201 A 500 Year Record and Present Day Observations of Ice Nucleating Particles in the High Arctic

Wednesday, 11 July 2018
Regency A/B/C (Hyatt Regency Vancouver)
Markus Hartmann, Leibniz Institute for Tropospheric Research, Leipzig, Germany; and A. Vogel, S. Brügger, X. Gong, H. Herrmann, M. van Pinxteren, J. Schmale, M. Schwikowski, A. Welti, H. Wex, S. Zeppenfeld, and F. Stratmann

The Arctic is more sensitive to climate change than any other region on Earth, and changes are proceeding at an unprecedented pace and intensity. The role of clouds and their properties in these changes is still unclear and an area of intense research. In this context, aerosol-cloud interactions in general, and cloud condensation nuclei (CCN) and ice nucleating particles (INP) in particular – both potentially affecting cloud radiative properties and live-time –, are of specific interest. As, in view of a changing climate, their abundance and properties need to be put into historic context, we here compare present-day observations of ice nucleating particle concentrations (NINP(T)) onboard the RV Polarstern (PASCAL cruise from May to July 2017 in the area around Svalbard up to 83.7°N) to ice core-derived concentrations for the past 500 years. Measurements of INP in the Arctic are scarce, and a historical record is a novelty by itself.

During PASCAL, the NINP(T) were measured online with the Spectrometer for Ice Nuclei (SPIN; DMT), and determined from filter samples by application of freezing array techniques similar to the ones introduced in Conen et al. (2012) and in Budke & Koop (2015). By combining these methods, the whole temperature regime relevant for mixed phase clouds is covered. The ice cores originate from Summit (Greenland) and Lomonosovfonna (Svalbard), and cover a time range from 1457 to 1989 AD and 1480 to 1949 AD, respectively. The ice core samples were analyzed by the freezing array techniques only.
The contribution of local sources to present-day INP is assessed by comparing the INP populations (a) from different sources such as the sea surface micro layer (SML), deeper sea water and fog, (b) the correlation to meteorological parameters, and (c) the use of back trajectory modelling. The sensitivity of the historical INP concentrations to other ice core-derived parameters is investigated to identify potential INP sources.
The measured present-day NINP(T) at the onset of the Arctic melt season are in general low (median of 1.62*10-2 per Liter at -20°C). Occasional high concentrations seem to be associated with local sources, e.g. dust/biological material from Svalbard. Increased NINP(T) in SML, seawater and fog are correlate with increased algae and polysaccharide concentrations.
The historical record of NINP(T) derived from ice core samples, which cover several years, shows no overall trend over the centuries and the concentrations vary mostly within the boundaries reported by Petters & Wright (2015).
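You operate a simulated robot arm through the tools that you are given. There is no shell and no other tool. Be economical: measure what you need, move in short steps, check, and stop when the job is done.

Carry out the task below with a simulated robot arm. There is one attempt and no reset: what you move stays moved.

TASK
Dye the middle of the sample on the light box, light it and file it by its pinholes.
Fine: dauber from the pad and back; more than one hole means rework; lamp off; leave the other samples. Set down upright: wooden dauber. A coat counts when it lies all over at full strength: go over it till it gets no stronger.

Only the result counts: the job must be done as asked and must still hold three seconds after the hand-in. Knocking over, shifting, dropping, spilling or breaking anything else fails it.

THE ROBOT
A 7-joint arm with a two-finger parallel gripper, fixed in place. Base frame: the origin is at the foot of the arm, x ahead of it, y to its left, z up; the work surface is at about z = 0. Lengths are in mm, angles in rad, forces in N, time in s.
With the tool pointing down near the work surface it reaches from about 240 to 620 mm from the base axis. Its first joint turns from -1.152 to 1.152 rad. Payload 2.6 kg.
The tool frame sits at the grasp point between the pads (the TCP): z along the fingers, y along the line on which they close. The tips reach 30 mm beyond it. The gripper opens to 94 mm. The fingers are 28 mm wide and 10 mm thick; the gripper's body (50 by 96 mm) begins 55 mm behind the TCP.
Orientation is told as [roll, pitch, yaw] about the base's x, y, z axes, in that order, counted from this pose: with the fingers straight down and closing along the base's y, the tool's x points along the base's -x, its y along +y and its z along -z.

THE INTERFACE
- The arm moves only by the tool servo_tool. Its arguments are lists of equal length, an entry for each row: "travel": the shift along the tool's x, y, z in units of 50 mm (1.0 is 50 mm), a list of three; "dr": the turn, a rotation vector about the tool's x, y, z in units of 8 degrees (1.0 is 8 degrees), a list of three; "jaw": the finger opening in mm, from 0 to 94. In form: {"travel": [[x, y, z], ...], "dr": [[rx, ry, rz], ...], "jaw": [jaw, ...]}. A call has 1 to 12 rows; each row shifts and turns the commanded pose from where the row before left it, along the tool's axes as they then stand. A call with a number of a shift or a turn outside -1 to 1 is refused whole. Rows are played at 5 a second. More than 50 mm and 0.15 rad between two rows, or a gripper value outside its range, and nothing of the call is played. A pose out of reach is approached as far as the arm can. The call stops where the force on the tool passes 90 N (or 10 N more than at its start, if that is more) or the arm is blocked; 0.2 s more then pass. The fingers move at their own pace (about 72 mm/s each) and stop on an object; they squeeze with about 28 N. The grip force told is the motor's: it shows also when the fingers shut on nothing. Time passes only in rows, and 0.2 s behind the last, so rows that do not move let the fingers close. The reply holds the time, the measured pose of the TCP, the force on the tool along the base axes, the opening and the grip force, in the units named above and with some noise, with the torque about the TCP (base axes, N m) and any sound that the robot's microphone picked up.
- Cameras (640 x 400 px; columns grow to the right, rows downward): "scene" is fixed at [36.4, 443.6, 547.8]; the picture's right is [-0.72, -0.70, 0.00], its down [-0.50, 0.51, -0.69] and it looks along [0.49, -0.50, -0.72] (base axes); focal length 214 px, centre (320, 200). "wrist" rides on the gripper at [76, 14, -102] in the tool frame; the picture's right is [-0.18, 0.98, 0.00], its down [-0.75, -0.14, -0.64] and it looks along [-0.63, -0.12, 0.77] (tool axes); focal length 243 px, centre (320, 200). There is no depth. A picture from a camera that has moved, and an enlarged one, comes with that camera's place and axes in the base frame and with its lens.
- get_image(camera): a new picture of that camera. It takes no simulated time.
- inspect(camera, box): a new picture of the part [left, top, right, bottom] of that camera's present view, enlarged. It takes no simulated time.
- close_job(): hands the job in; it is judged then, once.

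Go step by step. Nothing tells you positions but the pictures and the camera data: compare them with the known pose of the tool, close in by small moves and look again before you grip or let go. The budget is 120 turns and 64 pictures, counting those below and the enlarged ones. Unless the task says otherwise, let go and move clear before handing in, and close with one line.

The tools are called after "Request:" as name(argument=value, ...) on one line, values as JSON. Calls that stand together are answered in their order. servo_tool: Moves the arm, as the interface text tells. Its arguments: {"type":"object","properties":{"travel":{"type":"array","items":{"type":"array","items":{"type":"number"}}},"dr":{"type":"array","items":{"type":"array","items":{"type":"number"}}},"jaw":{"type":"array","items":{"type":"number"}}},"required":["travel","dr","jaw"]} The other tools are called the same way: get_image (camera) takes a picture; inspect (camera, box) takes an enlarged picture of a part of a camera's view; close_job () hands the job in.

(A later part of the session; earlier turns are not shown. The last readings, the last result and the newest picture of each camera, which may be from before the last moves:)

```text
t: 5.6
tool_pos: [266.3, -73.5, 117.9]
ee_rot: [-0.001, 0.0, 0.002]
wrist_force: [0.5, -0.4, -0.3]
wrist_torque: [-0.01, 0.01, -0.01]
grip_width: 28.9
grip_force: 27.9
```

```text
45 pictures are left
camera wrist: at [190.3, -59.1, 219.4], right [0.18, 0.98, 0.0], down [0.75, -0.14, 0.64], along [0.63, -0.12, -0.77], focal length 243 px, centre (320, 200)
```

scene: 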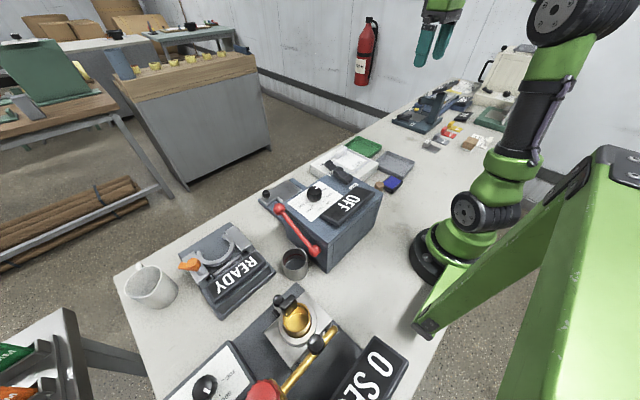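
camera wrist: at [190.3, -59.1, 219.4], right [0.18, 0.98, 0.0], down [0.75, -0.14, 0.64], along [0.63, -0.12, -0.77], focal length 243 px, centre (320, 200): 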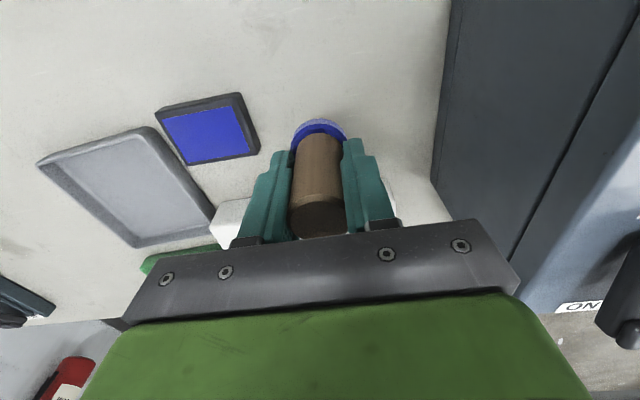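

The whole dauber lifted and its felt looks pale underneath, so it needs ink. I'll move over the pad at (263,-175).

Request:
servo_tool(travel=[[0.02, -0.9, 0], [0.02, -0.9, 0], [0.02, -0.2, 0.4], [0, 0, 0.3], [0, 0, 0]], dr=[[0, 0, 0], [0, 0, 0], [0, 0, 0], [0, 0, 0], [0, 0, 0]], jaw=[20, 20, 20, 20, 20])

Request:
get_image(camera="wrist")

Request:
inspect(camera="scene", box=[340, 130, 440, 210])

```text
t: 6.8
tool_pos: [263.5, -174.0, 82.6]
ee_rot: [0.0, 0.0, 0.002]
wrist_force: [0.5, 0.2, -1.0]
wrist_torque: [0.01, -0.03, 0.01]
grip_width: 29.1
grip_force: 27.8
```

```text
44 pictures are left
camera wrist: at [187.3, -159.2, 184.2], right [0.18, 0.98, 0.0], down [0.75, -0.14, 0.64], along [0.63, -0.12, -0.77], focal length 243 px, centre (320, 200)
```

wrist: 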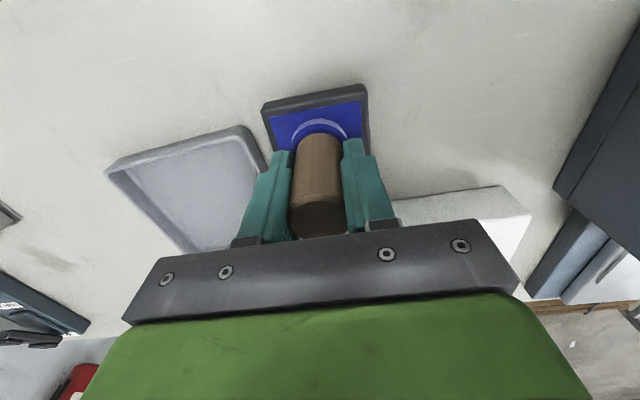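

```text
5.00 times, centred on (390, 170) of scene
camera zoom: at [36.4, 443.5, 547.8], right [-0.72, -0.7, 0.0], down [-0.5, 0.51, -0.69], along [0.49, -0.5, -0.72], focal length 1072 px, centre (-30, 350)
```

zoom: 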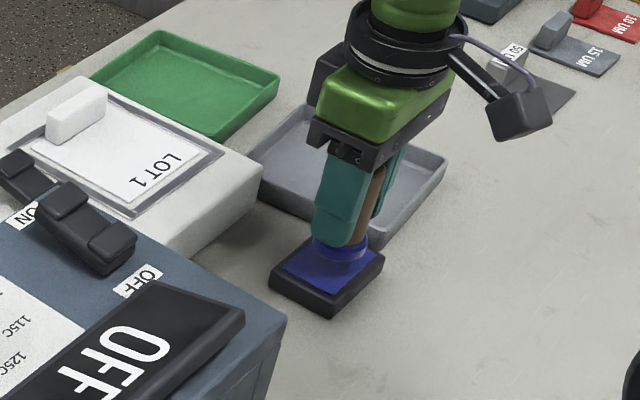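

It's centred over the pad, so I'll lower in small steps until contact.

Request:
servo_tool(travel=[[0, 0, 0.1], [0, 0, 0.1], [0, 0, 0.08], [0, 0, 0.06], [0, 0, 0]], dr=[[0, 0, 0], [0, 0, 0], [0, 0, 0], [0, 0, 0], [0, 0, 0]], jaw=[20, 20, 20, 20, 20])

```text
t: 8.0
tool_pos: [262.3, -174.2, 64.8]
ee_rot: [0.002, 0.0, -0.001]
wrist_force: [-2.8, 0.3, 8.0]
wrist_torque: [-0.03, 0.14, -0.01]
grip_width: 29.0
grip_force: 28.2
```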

On the other hand the analysis of ice core samples with sub-year resolution exhibits a strong short-term temporal variability of NINP(T), which suggests that Arctic INP follow a seasonal cycle. Black carbon (BC) concentrations seem not to influence INP concentrations at the measured temperatures.

We gratefully acknowledge the support by the SFB/TR 172 “ArctiC Amplification: Climate Relevant Atmospheric and SurfaCe Processes, and Feedback Mechanisms (AC)³ in sub-project B04 funded by the DFG (Deutsche Forschungsgesellschaft).


Budke, C., and T. Koop (2015), Atmos. Meas. Tech., 8, 689-703, doi:10.5194/amt-8-689-2015.

Conen, F., et al. (2012), Atmos. Meas. Tech., 5, 321-327, doi:10.5194/amt-5-321-2012.

Petters, M. D., and T. P. Wright (2015), Geophys. Res. Lett., 42, 8758-8766, doi:10.1002/2015gl065733.